Richard Freeman wishes landmark New Deal-era legislation an unhappy 75th birthday
The National Labor Relations Act (NLRA), the country’s foremost labor statute governing private sector workplace issues, is out of date, says Harvard labor economist Richard B. Freeman.
Freeman, who also directs the private nonprofit National Bureau of Economic Research, presented a working paper in late October at a conference held by the National Labor Relations Board (NLRB) and George Washington University law school. The symposium, first covered by The New York Times, was to commemorate the 75th anniversary of the landmark labor act.

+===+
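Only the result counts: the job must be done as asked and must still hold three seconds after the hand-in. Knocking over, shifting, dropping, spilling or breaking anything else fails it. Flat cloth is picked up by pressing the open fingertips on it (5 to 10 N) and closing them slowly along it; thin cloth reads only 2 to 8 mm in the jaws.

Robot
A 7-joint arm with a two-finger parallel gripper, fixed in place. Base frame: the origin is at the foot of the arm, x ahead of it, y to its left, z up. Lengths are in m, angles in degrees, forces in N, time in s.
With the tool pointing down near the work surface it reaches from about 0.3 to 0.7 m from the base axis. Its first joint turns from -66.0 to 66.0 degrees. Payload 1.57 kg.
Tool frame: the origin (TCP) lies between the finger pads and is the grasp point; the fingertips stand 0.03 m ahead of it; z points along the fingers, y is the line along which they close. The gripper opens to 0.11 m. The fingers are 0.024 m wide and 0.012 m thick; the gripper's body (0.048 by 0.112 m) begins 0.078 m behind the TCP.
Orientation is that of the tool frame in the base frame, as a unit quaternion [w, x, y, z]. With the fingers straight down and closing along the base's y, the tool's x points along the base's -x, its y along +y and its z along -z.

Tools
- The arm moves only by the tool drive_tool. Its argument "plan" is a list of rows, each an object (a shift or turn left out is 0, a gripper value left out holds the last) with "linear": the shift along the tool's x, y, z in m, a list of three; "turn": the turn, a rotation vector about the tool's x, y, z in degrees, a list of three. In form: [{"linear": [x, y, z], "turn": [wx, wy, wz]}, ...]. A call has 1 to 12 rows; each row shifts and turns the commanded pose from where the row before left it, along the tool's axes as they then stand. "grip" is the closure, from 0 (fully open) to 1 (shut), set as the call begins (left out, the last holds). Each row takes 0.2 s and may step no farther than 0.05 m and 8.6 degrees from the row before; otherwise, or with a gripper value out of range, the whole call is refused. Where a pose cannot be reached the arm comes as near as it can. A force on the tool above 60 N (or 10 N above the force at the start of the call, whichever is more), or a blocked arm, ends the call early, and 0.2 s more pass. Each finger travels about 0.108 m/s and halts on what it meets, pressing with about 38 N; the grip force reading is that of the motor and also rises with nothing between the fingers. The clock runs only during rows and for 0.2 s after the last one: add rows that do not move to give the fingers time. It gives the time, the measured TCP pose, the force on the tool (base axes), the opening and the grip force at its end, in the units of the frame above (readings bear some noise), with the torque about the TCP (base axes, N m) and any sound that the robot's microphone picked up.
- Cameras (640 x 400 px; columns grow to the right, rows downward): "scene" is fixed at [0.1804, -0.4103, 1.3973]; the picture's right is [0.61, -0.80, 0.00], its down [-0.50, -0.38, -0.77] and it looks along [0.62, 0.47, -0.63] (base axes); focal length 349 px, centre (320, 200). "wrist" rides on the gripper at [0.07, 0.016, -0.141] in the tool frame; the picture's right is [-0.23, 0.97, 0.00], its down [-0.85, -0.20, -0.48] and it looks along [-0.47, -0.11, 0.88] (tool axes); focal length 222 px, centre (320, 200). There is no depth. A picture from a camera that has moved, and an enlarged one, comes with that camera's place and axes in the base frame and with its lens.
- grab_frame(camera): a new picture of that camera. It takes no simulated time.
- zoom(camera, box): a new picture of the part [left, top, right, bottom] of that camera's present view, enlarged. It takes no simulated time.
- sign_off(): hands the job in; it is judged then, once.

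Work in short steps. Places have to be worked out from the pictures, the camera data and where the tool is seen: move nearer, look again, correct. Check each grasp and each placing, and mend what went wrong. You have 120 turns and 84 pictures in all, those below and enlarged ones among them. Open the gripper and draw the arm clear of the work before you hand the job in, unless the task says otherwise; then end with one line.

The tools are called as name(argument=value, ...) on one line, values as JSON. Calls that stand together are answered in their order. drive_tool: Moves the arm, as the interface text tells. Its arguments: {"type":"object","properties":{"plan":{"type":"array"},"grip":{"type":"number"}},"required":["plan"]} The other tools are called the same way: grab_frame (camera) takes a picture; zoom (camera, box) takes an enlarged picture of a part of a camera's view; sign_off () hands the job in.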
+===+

In examining the legacy of its impact, Freeman argues the NLRA system is not adequately addressing the needs of 21st-century labor issues. While the legislation intended to create a proper channel for employees to unionize, many labor organizers have bucked the law by working outside of the NLRA’s scope of influence.
“It is perhaps harsh and impolitic at the NLRA’s 75th birthday to declare that in 2010 the law no longer fits American economic reality and has become an anachronism irrelevant for most workers and firms. But that is the case,” Freeman writes.
When Congress enacted the NLRA in 1935, the intent was to provide safeguards for private sector employees and employers in hopes of fostering a healthy relationship that would otherwise harm the U.S. economy. It provided a space where private-sector workers were able to decide whether to unionize, free from employer coercion, and encourage collective bargaining. But Freeman says the provisions have not done enough to regulate anti-union activity, leading to a decline in private-sector union membership.
NLRB elections have become launch pads for anti-union organizing drives by employers, who often times use illegal tactics, he says. He adds that supervisors often times pressure workers to reject unionization. This failure to enforce unfair labor practice provisions are a key reason why private sector unionization has fallen to 7 percent, a number comparable to before the NLRA was enacted.
Employers will take great risks to stifle union activity mostly because it is in their financial interests to do so. Since unions will typically raise wages and benefits, shifting profits to workers, employers feel that this will put them at a disadvantage. Consequently, they’re going to do whatever it takes to keep unions from forming, says Freeman.
The NLRA was designed to resolve labor conflicts experienced by factory workers during the Depression. The Act was effective for the first 30 years. Workers earned more rights in the workplace as labor moved away from an employer dominated system. Strikes declined. But the policies are outdated to accommodate today’s workplace issues, argues Freeman. As a result, many organizers rely on other campaigns outside of the Act to unionize workers. In fact, less than 20 percent of organizing drives during the late 1980s and 1990s relied on the NLRA. The other 80 percent occurred outside of the process.
The weak enforcement regulations and antiquated framework has made it difficult for employees to form unions. Freeman offers four recommendations to improve the effectiveness of the NLRA:
- In order to prevent illegal activities, he suggests strengthening the penalties for any violations committed by companies or unions. The fines should be in proportion with the severity of the offense.
- Supervisors who are put on the “front line” by companies to oppose unions should have legal protections allowing neutrality on whether to unionize. They should be able to do so without any retribution.
- Elections should be conducted on a rolling basis at a neutral site. Workers will feel less intimidated by voting outside of the workplace.
- Employers should be allowed to form employee work councils addressing well-being issues. The Times notes that this is admonished by unions.
The labor system appears to be broken. While the legislative mechanism has not properly enforced the labor code, the implementation process by the National Labor Relations Board has also been hampered by political deadlock. Will Congress update the country’s labor law framework now, as wages for most workers continue to stagnate? Fat chance: It didn’t happen while Democrats controlled both Congress and the White House. It would be nothing short of a miracle if the new Republican-led House were to pass such sweeping legislation.